── Text shown

Baca berita dengan sedikit iklan, klik di sini
SEKALI waktu mantan Menteri Keuangan Bambang Sudibyo pernah mengeluh. Obligasi rekap, kata ekonom asal Yogya ini, sejatinya adalah instrumen keuangan "main-main". Karena itu, cara penyelesaiannya pun mestilah menggunakan teknik rekayasa finansial, bukan ditutup dengan uang sungguhan. Dan Bambang mungkin akan kembali mengeluh bila mendengar kebijakan yang diambil penerusnya, Menteri Keuangan Boediono.
Bertempat di Gedung Dewan Perwakilan Rakyat, Rabu lalu, Boediono yang kalem itu minta izin wakil rakyat untuk membayar "kasbon main-main" senilai Rp 3,9 triliun yang jatuh tempo 25 Juli ini. Untuk kasbon itu dia berencana mengucurkan uang tunai yang diambil dari pos Sisa Anggaran Lebih di bujet negara. Selain itu, Boediono mengajukan dua cara lain: memperpanjang tenggat pelunasan dengan menerbitkan obligasi baru untuk membayar obligasi yang jatuh tempo (roll over), atau melego obligasi baru berjangka panjang ke perusahaan asuransi atau dana pensiun.
Jika disetujui DPR, inilah untuk kali pertama surat utang—yang diinjeksikan pemerintah untuk menyelamatkan bank-bank sekarat pada 1999 lampau, yang berjumlah total Rp 431,57 triliun—akan ditomboki secara tunai. Sebelumnya, pemerintah selalu menempuh cara roll over.
Bukan hanya itu yang istimewa. Jumlahnya sendiri, kata seorang pejabat Badan Penyehatan Perbankan Nasional (BPPN), sebenarnya tak "cuma" Rp 3,9 triliun seperti dijelaskan Menteri Boediono. Data di tangannya menunjukkan obligasi rekap yang jatuh tempo per Juli 2002 mencapai tiga kali lipat dari itu, yakni Rp 12,1 triliun (lihat tabel). Dan untuk tahun ini keseluruhannya mencapai Rp 19,066 triliun. Yang Rp 3,9 triliun itu, menurut catatan BPPN, hanyalah untuk obligasi jenis bunga mengambang (variable rate). Angka Boediono menciut karena sebagian lain, obligasi lindung nilai (hedge bond), tak masuk dalam perhitungan. Ke mana larinya?

────

◆ **Actions to take**
• a. Reproduce the wording of the text shown between "Bertempat di Gedung" and "cara roll over.", with both ends included.
• b. Supply the part of the text shown that comes after its last sentence.

── Recorded information

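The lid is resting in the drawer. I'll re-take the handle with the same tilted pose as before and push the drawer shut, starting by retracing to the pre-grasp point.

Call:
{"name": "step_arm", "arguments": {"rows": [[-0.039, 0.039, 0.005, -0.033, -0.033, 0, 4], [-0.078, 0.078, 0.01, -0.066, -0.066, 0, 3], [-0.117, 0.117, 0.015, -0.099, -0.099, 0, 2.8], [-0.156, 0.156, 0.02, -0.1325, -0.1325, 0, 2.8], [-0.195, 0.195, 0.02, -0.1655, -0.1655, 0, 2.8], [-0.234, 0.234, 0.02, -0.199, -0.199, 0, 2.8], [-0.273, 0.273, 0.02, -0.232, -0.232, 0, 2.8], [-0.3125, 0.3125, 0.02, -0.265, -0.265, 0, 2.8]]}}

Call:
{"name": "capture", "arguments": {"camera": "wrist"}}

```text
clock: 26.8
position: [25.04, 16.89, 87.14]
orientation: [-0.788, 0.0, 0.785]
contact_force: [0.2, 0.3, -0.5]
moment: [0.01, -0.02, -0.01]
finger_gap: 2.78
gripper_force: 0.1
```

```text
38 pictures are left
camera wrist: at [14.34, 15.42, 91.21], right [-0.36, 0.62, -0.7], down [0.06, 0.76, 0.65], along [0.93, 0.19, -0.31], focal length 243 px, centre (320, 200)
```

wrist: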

────

◆ **Answers for the tasks**
• a.
Bertempat di Gedung Dewan Perwakilan Rakyat, Rabu lalu, Boediono yang kalem itu minta izin wakil rakyat untuk membayar "kasbon main-main" senilai Rp 3,9 triliun yang jatuh tempo 25 Juli ini. Untuk kasbon itu dia berencana mengucurkan uang tunai yang diambil dari pos Sisa Anggaran Lebih di bujet negara. Selain itu, Boediono mengajukan dua cara lain: memperpanjang tenggat pelunasan dengan menerbitkan obligasi baru untuk membayar obligasi yang jatuh tempo (roll over), atau melego obligasi baru berjangka panjang ke perusahaan asuransi atau dana pensiun.
Jika disetujui DPR, inilah untuk kali pertama surat utang—yang diinjeksikan pemerintah untuk menyelamatkan bank-bank sekarat pada 1999 lampau, yang berjumlah total Rp 431,57 triliun—akan ditomboki secara tunai. Sebelumnya, pemerintah selalu menempuh cara roll over.

• b.
Kepala Pusat Manajemen Obligasi Negara Departemen Keuangan, Fuad Rahmany, membenarkan adanya obligasi lindung nilai yang juga telah jatuh tempo dan sebelumnya telah di-roll-over oleh pemerintah. Tapi itu tak ikut diumumkan karena merupakan "opsi pemerintah yang tak bisa dibeberkan sekaligus". Menurut Fuad, jalan roll over bisa menguntungkan karena obligasi yang jatuh tempo dengan bunga tinggi akan diganti dengan kasbon berbunga lebih rendah. "Tidak masalah. Amerika saja terus melakukan roll over selama 100 tahun, dan hal itu masih dilakukan sampai sekarang," katanya.
Tentang obligasi rekap ini, ekonom Faisal Basri berpendapat lain. Menurut Faisal, penjelasan sepenggal-sepenggal itu "mengindikasikan pejabat terkait ingin melempar tanggung jawab ke periode berikutnya". Faisal pun mengingatkan risiko di balik langkah roll over. Ia merujuk pada Economic Review BPPN April-Mei 2002, yang mewanti-wanti bahwa cara itu pada gilirannya cuma akan menggelembungkan beban kas negara. Skenario terburuk memperlihatkan, jika dijadwal ulang satu termin saja, kasbon pemerintah akan membengkak hingga Rp 7.000 triliun. Karena itulah, kata Faisal, jalan lain mesti segera ditempuh, yaitu berangsur-angsur mulai menarik obligasi rekap.
Namun, roll over selalu menarik hati para politisi. Apalagi data menunjukkan bahwa saat pemilu digelar nanti, 2004 dan 2009, adalah masa ketika beban pembayaran obligasi mencapai puncaknya. Mudah ditebak, ketimbang membolongi brankas negara untuk menutup kasbon segunung, pemerintah yang ingin terpilih lagi cenderung akan menempuh langkah populer: menunda kewajiban ini ke periode berikutnya. Dengan demikian, cadangan kas negara bisa diguyurkan untuk menggelar berbagai proyek populis sehingga dukungan ke pemerintah menguat dan suara yang bisa didulang jadi lebih banyak.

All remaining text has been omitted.